You see the tomb of Aeacus’ descendant on the Rhoetean shore, which white-footed Thetis often visits. This stone is always covered with green amaranth, because the honour due to heroes shall never die. This man was‘the wall of the Greeks’, and the destruction of great Hector, and he owes no more to the Lydian poet than the poet does to him.

Notes:

1.  ‘Aeacus’ descendant’, i.e. Achilles, the greatest warrior on the Greek side in the Trojan War. Rhoeteum was a promontory on the Trojan coast (though normally associated with the tomb of Ajax).

2.  Thetis, a sea-nymph, mother of Achilles, called ‘silver-footed’ by Homer.

3.  amarantho: the name of the plant means ‘never-fading’. See Pliny, Natural History, 21.23.47.

4.  ‘the wall of the Greeks’, translating Homer’s description of Achilles at Iliad, 3.229.

5.  Maeonidae, ‘to the Lydian poet’, i.e.
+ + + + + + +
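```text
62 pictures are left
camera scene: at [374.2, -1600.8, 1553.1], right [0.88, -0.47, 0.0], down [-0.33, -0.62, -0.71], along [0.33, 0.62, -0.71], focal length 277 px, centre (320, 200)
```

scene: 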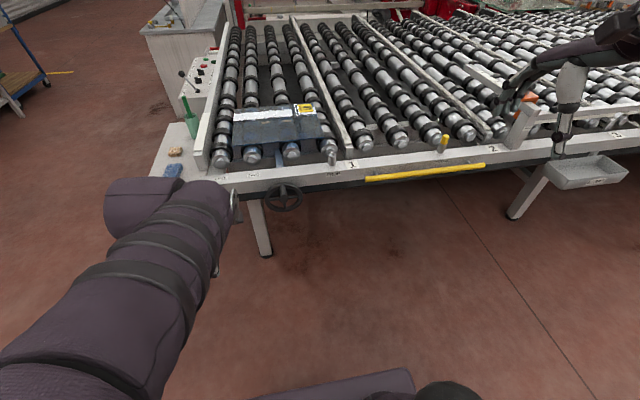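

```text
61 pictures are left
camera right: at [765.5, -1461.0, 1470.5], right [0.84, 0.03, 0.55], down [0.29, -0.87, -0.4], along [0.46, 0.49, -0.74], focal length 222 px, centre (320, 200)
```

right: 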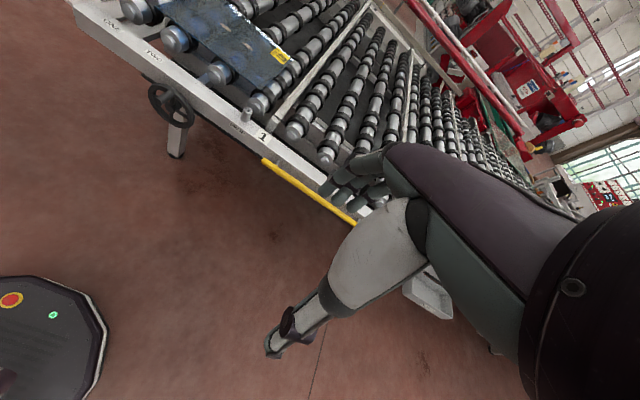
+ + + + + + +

Homer, who told in the Iliad the famous story of Achilles’ wrath and refusal to fight during the Trojan War, and of his eventual slaying of Hector, the chief warrior on the Trojan side. (For which see Emblem 057, [A56a057]). For the sentiment that great deeds need to be sung in order not to be forgotten, see Horace, Odes, 4.8.20ff; and that great literature needs great themes, see Tacitus, Dialogus de oratoribus, 37.